An educational intervention to cut inappropriate antibiotic use for suspected urinary tract infections (UTIs) and lower respiratory tract infections among nursing home residents with advanced dementia had a limited impact in a cluster randomized trial.
The multicomponent TRAIN-AD intervention reduced such prescribing by 33% per person-year compared with usual care (adjusted marginal rate difference −0.27, 95% CI −0.71 to 0.17), according to Susan L. Mitchell, MD, of the Hinda and Arthur Marcus Institute for Aging Research in Boston, and colleagues.
While not statistically significant, that magnitude of reduction “would likely be considered meaningful by most clinicians caring for residents with advanced dementia,” the researchers reported in JAMA Internal Medicine.
However, the reduction was primarily attributable to lower respiratory tract infections, while prescribing for suspected UTIs remained stable, they noted.
Among the secondary outcomes, only use of chest radiography was significantly lower in the intervention arm (adjusted marginal rate difference −0.56, 95% CI−1.10 to −0.03). Antimicrobials prescribed in the absence of minimal criteria, bladder catheterizations, venous blood sampling, hospital transfers, and 12-month mortality did not differ between the study groups.
The study builds on previous observations of increased antibiotic exposure among people with advanced dementia, especially during the 2 weeks before death, and its tendency to prolong survival but not improve comfort, Shiwei Zhou, MD, and Preeti Malani, MD, both of the University of Michigan in Ann Arbor wrote in an accompanying editorial.
Given the lack of high-quality clinical trials in this area, “the results show compelling evidence that a low-cost, multicomponent intervention can lead to clinically meaningful improvement in antimicrobial prescribing,” they wrote.
“From a stewardship perspective, a low-cost, low risk, scalable intervention that is associated with a reduction in inappropriate antibiotic prescriptions is worthy of replication,” Zhou and Malani concluded.
Infection management in nursing homes overall is often “characterized by antimicrobial misuse, emergence of multidrug resistant organisms, use of burdensome procedures, and failure to consider goals of care,” such as comfort, which should take precedence, Mitchell’s group noted.
Their study was conducted at 28 Boston-area nursing homes for their 426 residents with any type of dementia who had a Global Deterioration Scale score of 7 on the 7-point scale and a length of stay greater than 90 days. The 199 residents in the intervention arm had an average age of 88, while the 227 residents in the control arm averaged 85. Both groups included about 83% women, and more than 80% of participants were white.

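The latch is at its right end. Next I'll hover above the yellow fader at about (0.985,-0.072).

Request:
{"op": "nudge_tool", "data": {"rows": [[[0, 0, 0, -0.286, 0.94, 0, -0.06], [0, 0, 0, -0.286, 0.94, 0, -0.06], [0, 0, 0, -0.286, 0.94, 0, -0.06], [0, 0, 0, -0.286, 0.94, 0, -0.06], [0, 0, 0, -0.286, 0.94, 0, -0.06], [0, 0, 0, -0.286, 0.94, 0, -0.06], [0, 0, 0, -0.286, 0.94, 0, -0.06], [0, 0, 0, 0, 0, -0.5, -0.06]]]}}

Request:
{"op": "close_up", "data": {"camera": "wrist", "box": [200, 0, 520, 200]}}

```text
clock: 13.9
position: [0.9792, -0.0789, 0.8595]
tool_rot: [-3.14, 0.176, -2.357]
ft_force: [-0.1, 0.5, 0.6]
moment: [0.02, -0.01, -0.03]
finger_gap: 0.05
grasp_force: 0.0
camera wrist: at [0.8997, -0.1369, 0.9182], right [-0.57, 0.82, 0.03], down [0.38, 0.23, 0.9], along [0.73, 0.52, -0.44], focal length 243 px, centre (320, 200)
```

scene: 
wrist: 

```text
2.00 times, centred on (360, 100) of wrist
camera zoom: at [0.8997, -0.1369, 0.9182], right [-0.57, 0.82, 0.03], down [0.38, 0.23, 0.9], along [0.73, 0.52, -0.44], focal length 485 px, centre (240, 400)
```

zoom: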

There was a high practitioner adherence to the training components of the intervention, which merged best practices from infectious diseases and palliative care, with 88.4% of clinicians taking the online course or in-person training seminar.
The intervention was delivered to nurses working with advanced dementia residents for at least two shifts weekly and to prescribing clinicians, including physicians, nurse practitioners, and physician assistants.
Best infectious disease-related practices focused on minimal clinical criteria for empirical treatment with antimicrobial initiation adapted for long-term care residents whose dementia prevents them from reliably communicating certain symptoms, such as dysuria. Palliative care best practices focused on integrating residents’ preferences into treatment decisions and optimizing communication with their health care proxies.
These were delivered through an in-person seminar, an online course, posters and pocket cards on management algorithms, proxy communication tips, and feedback reports for prescribing antimicrobials. As well, each resident’s proxy received an educational booklet on infections in residents with advanced dementia.
Study authors noted limitations, including that the findings may not be generalizable to the general public, potential lack of statistical power, and possible variations in documentation of suspected infections between arms of the trial.
This work was supported by grants from the National Institute on Aging.
Neither study authors nor editorialists had any conflicts of interest to disclose.